Exercise:
I need the selected excerpt continued from the place where it stops.

Selected excerpt:
+++++
What Trump Supporters and NXIVM Followers Have in Common

They both follow misogynist liars whose ‘movements’ are just thinly veiled cults. As I was watching Starz’s Seduced, the second documentary series to come out in recent months about Keith Raniere and NXIVM, I started to understand why pop culture is so engrossed by the story of the the Albany-based “sex cult” that branded women.

It’s not just because of the salacious details, or because of Raniere’s wealthy and high-profile followers.

Americans are riveted because NXIVM is a cult whose members call it a movement, led by a shockingly misogynist man who lies about being the smartest person in the world.

Sound familiar?

The parallels between Raniere and Donald Trump aren’t always clear-cut, of course. Trump is a consummate boaster and carnival barker, Raniere quietly lets his deputies repeat fabrications and exaggerations about his ‘genius.’ (Both men claim to have the highest IQs in the world.) The president’s sexism is of the coarse, name-calling variety, while Raniere’s is shrouded in his philosophy about gender roles and women’s illogicality. And while both Trump and Rainere’s followers are mostly white, NXIVM members look like upper middle class hippies — the kind of women who wear dreamcatcher earrings and men who whip out guitars over campfires.
+++++
Data provided:
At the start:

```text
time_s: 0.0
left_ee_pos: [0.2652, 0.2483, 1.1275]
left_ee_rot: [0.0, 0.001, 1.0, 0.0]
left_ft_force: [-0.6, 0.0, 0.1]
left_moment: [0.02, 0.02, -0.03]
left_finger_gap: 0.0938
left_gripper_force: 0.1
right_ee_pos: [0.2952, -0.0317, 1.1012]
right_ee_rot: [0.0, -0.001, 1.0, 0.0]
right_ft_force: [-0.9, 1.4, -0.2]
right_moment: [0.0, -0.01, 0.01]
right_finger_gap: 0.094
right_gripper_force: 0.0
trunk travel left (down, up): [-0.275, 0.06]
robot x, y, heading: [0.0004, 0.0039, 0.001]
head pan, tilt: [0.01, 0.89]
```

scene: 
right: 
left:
+++++
Answer:
But both Raniere and Trump have been accused of sexual wrongdoing multiples times over, both have zealous followers taught that anyone opposing their leader are enemies (some are even called Satanic), and though NXIVM members don’t wear Raniere’s name emblazoned across hats or t-shirts as Trump supporters might, they’re known for donning silk scarves whose color represents their rank within the organization.

The most important overlap between the men, however, is ultimately the central question in the two documentaries made about NXIVM, Seduced and HBO’s The Vow: How is it possible that so many people could be taken in by such a terrible person and obvious huckster?

Should the U.S. experience a reckoning over the last four years of violence, disease, racism, and fear — and I believe we will — Trump voters will have to answer for themselves. They will have to explain to their family and friends at some point why they continued to support someone who lied and made racist comments as easily as he breathed — a president who forcibly separated children from their parents parents and put them in cages, a man who looked at the thousands of people dying of Covid-19 and said, “it is what it is.”

How is it possible that so many people could be taken in by such a terrible person and obvious huckster?

And that’s where the comparison gives some frustrating insight: If the now-ousted and escaped NXIVM members are any indication, we’ll be told by Trump supporters that they didn’t really realize how bad things had gotten, that they were tricked. (Some are already saying as much.)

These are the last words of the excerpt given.